In my latest column for AIER, I review some basic economics of true price floors. A slice:
Suppose that the government imposes a true price floor in the market for pickles. The government declares illegal all purchases and sales of pickles at prices below, say, $10 per pound (which price, let’s assume, is above the market price that would prevail absent the price floor).
The first and most obvious effect of this price floor is that the quantity of pickles that consumers are willing to buy will fall; the quantity that consumers demand will be driven lower than it would be without the price floor. If pickle producers are economically naïve, this price floor will create a physical surplus of pickles as producers, attracted by the higher price, increase their production of pickles. But even the most naïve pickle producers will soon learn that consumers are willing to buy at the high price-floor not only fewer pickles than producers are willing to produce and sell at that high floored price, but even fewer than consumers were willing to buy at prices lower than the floored price.
Discovering themselves unable to sell all of the output they are willing to sell at the price floor, pickle producers reduce their production. They produce no greater amount of pickles than consumers are willing to buy at the high price floor.
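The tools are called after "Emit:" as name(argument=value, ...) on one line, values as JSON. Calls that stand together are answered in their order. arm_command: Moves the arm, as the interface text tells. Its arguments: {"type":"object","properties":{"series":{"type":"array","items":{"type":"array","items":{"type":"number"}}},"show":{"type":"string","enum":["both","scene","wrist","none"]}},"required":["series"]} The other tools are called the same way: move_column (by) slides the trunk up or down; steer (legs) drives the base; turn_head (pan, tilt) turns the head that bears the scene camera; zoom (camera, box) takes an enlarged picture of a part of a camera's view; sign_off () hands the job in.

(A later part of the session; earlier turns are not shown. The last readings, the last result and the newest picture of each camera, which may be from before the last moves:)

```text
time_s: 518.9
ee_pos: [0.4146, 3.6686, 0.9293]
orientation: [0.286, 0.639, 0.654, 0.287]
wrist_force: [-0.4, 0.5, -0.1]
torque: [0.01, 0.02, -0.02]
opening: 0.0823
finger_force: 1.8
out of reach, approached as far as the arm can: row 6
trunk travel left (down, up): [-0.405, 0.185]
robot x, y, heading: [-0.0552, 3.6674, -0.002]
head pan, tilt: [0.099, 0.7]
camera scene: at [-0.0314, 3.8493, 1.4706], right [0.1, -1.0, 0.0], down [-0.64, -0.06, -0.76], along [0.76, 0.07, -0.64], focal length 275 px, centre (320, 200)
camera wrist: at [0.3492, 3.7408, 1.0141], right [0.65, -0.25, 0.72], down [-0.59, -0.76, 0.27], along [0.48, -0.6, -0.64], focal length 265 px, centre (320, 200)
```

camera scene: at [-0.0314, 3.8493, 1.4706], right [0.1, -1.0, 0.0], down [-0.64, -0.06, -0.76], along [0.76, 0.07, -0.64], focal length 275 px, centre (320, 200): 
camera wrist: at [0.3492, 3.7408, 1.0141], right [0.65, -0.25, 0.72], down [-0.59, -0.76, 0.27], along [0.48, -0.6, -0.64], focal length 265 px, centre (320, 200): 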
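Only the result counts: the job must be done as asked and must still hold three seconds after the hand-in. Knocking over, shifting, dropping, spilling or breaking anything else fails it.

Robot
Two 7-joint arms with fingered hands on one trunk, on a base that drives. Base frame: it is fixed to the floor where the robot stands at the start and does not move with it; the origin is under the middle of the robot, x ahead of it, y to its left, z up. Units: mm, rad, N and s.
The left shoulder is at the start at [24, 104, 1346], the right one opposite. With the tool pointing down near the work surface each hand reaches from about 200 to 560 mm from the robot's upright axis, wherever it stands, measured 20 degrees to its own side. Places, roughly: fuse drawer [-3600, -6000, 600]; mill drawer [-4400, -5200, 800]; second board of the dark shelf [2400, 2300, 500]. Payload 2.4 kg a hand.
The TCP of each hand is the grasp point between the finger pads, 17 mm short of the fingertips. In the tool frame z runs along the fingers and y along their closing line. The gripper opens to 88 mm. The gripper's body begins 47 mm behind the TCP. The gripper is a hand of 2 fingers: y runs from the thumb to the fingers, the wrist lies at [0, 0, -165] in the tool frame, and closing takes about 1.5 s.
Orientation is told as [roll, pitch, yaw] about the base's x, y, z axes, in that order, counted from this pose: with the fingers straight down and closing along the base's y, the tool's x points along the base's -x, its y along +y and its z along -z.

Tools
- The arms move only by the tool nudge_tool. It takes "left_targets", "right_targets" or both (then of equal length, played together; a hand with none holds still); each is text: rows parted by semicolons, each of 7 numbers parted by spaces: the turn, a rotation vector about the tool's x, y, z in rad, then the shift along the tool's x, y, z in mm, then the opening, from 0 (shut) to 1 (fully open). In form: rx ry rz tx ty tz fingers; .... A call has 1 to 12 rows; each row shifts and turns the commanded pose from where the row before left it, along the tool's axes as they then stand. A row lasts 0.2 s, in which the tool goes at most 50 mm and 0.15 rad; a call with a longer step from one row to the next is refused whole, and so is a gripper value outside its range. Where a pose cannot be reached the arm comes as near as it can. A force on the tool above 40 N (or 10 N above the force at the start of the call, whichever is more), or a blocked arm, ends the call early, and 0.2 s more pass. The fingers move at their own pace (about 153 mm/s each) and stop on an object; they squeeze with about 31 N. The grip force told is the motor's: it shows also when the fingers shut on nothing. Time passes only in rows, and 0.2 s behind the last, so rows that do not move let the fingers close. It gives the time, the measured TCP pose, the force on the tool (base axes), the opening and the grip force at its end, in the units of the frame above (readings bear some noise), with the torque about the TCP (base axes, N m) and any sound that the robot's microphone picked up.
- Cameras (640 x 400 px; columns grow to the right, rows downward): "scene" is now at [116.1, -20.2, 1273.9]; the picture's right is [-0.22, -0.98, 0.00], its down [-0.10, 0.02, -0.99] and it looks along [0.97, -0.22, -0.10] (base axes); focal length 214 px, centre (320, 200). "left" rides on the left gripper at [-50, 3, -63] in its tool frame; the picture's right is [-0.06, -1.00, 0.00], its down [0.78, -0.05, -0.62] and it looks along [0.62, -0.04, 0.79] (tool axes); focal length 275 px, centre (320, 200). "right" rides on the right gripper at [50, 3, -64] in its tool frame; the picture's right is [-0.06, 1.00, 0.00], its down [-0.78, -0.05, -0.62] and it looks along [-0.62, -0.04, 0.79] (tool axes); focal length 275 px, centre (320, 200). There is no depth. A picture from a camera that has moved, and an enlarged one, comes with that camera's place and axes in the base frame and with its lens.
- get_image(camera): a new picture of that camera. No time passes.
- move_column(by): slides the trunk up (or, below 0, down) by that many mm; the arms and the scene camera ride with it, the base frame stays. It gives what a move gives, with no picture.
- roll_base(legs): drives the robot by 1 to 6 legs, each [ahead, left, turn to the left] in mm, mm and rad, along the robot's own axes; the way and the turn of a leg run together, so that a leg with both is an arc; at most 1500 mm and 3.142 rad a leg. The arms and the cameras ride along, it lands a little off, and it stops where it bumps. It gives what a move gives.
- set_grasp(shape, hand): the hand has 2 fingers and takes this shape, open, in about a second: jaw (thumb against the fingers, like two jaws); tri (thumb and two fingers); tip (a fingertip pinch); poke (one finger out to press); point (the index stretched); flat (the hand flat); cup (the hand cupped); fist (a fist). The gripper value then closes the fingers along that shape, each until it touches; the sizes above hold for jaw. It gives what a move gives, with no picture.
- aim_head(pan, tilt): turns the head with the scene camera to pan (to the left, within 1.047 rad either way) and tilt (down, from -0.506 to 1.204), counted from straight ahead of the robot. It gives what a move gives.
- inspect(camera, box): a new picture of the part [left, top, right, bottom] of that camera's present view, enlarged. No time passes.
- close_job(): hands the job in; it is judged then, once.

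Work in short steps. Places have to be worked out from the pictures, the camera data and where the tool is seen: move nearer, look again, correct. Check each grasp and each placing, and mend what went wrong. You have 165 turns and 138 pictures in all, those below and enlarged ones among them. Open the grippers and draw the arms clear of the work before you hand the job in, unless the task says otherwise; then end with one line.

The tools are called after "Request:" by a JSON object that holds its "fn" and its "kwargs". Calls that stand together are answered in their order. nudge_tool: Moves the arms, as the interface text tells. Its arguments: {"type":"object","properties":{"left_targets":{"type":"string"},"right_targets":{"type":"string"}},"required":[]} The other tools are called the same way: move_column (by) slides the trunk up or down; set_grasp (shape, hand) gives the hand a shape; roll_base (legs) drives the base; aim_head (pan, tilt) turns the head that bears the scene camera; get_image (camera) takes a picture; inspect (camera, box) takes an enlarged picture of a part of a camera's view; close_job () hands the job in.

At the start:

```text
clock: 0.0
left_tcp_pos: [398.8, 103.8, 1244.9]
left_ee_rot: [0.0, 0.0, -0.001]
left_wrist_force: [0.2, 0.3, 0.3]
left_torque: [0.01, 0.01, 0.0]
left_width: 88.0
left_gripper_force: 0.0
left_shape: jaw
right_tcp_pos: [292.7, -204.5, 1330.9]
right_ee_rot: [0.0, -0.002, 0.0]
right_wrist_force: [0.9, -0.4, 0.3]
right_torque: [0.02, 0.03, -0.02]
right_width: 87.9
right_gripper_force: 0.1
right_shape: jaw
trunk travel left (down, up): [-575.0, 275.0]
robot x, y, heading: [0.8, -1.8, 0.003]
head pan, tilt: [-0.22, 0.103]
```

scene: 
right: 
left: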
So while price ceilings always create shortages, price floors don’t always create physical surpluses.
Nevertheless, because price floors do always reduce the quantities that buyers wish to buy while increasing sellers’ willingness to produce and sell, price floors create a second negative consequence – namely, the need for some means to determine which sellers will be among the lucky ones to sell at the higher price and which sellers will not be able to take advantage of the higher price by actually selling units of output at that price.
This determination might be done by luck or random chance. Perhaps only those sellers who encounter consumers early will be able to sell, while sellers who get to market too late find no more buyers.
But luck or random chance is unlikely to operate for long. Eager to sell at the high price floor, sellers will compete for buyers in ways other than cutting prices. A third negative consequence of a price floor is, thus, that the quality of the price-floored good rises. Pickle producers might attach to each jar they sell “free” coupons for discounts on crackers or deli meats or beer. These producers might work harder to make their pickles even tastier. Such non-price competition for consumer patronage is an inevitable result of price floors.
Unlike with the quality reductions caused by price ceilings, the impetus to quality improvements caused by price floors perhaps seems to be a positive consequence rather than, as I’ve described it, a negative one. But negative it is when compared to what the situation would be absent the price floor.
It’s true that, given that consumers aren’t allowed to buy pickles at any price below $10 per pound, they like their pickles being even tastier or sold with discount coupons. But what consumers would like even more is to pay a lower price for a lower-quality product. Were there no price floor in place, consumers would reveal through their spending that the higher quality isn’t worth the higher price. Yet because lower prices are unlawful – that is, because consumers must pay the higher price if they want pickles – consumers settle for the second-best outcome of paying this higher price for a higher-quality product.
Price floors, in short, compel consumers to buy too few units but too much quality.